Em crônica de 1930, apodando-a de “a maior poetisa brasileira”, Henrique
Pongetti nota que seus poemas, tão luxuriosos, “eram extraordinários por nascerem,
paradoxalmente, de uma solitária enamorada do espírito.”
Péricles Eugênio da Silva Ramos, por sua vez, repara que
a sua ousadia não tinha impureza, mas punha à mostra a
riqueza de seus sentidos, especialmente aquele pouco explorado em poesia, o tato.
Sua sensibilidade é requintada, algo excêntrica, mas profundamente feminina.
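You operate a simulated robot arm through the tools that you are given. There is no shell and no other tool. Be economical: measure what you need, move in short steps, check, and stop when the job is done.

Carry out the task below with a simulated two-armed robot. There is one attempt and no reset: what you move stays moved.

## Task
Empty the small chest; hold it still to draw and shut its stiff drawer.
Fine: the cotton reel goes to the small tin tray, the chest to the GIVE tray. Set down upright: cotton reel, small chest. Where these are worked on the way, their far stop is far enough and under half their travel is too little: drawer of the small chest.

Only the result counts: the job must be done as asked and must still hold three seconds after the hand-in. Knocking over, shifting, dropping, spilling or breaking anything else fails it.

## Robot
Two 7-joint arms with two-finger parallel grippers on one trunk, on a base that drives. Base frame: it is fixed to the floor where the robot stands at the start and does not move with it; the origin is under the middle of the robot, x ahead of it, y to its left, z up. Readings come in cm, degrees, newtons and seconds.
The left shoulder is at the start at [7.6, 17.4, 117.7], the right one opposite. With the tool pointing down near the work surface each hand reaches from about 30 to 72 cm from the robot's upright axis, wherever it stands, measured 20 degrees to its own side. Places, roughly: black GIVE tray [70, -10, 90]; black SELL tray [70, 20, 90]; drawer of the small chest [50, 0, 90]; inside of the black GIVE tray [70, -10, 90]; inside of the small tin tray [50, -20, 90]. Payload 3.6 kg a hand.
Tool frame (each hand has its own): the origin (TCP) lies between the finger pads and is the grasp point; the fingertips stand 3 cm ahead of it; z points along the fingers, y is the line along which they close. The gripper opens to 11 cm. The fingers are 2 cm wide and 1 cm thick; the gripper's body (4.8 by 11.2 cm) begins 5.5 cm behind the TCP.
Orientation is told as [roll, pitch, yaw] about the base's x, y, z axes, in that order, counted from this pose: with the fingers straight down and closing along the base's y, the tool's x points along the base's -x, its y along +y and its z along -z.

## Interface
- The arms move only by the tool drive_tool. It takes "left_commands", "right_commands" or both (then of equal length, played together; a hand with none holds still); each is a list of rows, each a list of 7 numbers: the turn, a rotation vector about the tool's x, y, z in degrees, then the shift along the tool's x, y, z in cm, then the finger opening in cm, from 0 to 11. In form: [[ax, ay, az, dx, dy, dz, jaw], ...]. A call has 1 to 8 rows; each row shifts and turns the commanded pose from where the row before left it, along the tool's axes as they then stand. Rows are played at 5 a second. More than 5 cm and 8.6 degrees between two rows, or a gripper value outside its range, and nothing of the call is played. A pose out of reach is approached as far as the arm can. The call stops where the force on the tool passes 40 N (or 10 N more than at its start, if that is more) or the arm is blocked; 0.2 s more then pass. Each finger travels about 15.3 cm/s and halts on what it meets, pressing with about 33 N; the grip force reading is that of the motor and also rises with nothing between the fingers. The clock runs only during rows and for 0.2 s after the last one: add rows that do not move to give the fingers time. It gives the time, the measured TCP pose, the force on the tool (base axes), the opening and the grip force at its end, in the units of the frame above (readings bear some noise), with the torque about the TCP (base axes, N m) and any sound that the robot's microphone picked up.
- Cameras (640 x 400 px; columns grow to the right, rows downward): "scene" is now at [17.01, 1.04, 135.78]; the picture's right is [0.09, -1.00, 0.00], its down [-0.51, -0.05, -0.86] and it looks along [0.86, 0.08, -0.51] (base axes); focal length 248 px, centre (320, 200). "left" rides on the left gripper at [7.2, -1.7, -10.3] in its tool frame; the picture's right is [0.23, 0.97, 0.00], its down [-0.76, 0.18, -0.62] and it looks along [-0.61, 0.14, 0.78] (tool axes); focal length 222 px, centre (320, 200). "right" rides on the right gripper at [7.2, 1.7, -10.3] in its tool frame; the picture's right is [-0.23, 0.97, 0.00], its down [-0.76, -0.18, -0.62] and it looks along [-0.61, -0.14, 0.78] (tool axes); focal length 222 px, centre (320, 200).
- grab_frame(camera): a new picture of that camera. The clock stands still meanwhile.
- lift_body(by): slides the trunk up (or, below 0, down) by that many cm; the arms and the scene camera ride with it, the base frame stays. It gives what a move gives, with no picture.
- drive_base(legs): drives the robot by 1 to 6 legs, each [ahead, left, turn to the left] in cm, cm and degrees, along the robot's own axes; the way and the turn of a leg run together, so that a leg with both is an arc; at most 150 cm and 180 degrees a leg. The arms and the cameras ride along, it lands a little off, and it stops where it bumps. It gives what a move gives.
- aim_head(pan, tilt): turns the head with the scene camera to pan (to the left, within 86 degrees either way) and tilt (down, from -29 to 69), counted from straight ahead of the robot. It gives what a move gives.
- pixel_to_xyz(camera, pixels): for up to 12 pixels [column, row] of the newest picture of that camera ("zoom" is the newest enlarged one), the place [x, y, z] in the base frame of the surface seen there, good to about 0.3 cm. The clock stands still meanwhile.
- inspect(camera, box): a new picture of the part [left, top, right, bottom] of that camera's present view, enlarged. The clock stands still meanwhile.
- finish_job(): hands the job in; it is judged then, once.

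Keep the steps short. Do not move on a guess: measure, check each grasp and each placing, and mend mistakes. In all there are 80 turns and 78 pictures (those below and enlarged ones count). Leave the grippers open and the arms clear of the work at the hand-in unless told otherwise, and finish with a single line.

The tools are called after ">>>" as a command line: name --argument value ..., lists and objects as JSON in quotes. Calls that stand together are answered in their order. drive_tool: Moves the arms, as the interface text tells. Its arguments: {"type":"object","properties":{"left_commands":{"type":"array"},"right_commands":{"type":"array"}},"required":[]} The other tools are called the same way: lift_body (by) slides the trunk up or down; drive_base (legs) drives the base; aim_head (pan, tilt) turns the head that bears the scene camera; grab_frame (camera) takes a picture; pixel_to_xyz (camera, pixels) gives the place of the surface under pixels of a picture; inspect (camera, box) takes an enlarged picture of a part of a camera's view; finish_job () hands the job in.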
E Leal de Souza, ainda em conferência em 1914 sobre cinquenta poetisas brasileiras,
comentava que Gilka possui um voz “cheia de imprevistos acentos nunca dantes escutados”,
acesos na “delicada volúpia” dos seus poemas. Seriam chamas de revoltas “supremas”,
“sociais”, “estéticas”,
sentimentais do coração limitado a um círculo de amor convencional;
revoltas audazes do espírito ébrio e sedento de liberdade!”
Data
de 1977 uma carta de Jorge de Amado a ela.
Os
tempos, agora, eram outros. Gilka, recolhida, morreria três anos depois. E a referida
missiva declara que ele havia tomado conhecimento da vaga aberta na Academia Brasileira
de Letras depois da morte de Cândido Motta Filho, e que, a partir de então, o regimento
passaria a aceitar a eleição de mulheres. De maneira que ele pensara de imediato
nela, porque acreditava que
entre as escritoras brasileiras, nenhuma merece tanto quanto
a cara amiga, pertencer aos quadros da Academia, devido à importância de sua obra
poética, uma das mais belas da língua portuguesa.
E encerrava a missiva,
prometendo que se Gilka viesse a se candidatar, poderia ter certeza de que teria
o voto dele “nos quatro escrutínios”.
Todavia, para Gilka,
era tarde demais. Ela não deixara de se interessar pela vida literária, da qual
abdicara tão precocemente. Ao longo da sua vida de poetisa pioneira, fora hostilizada, tinha se tornado objeto de maledicência,
tinha sido posta à margem por seus pares. De modos que ela agradecia o convite, mas declinava dele.
Portanto, já agora,
perguntemos claramente: afinal quais eram de fato as tais objeções mais contundentes
feitas à poetisa? Quais os impronunciáveis preconceitos que vieram minando a sua
carreira?[14]
VI. | O teor dessacralizante
da sua poesia de mulher sempre fizera espécie. E tanto, que a crítica da época acabara
por tomar como imperiosa a necessidade de separar (compartimentando-a para o público)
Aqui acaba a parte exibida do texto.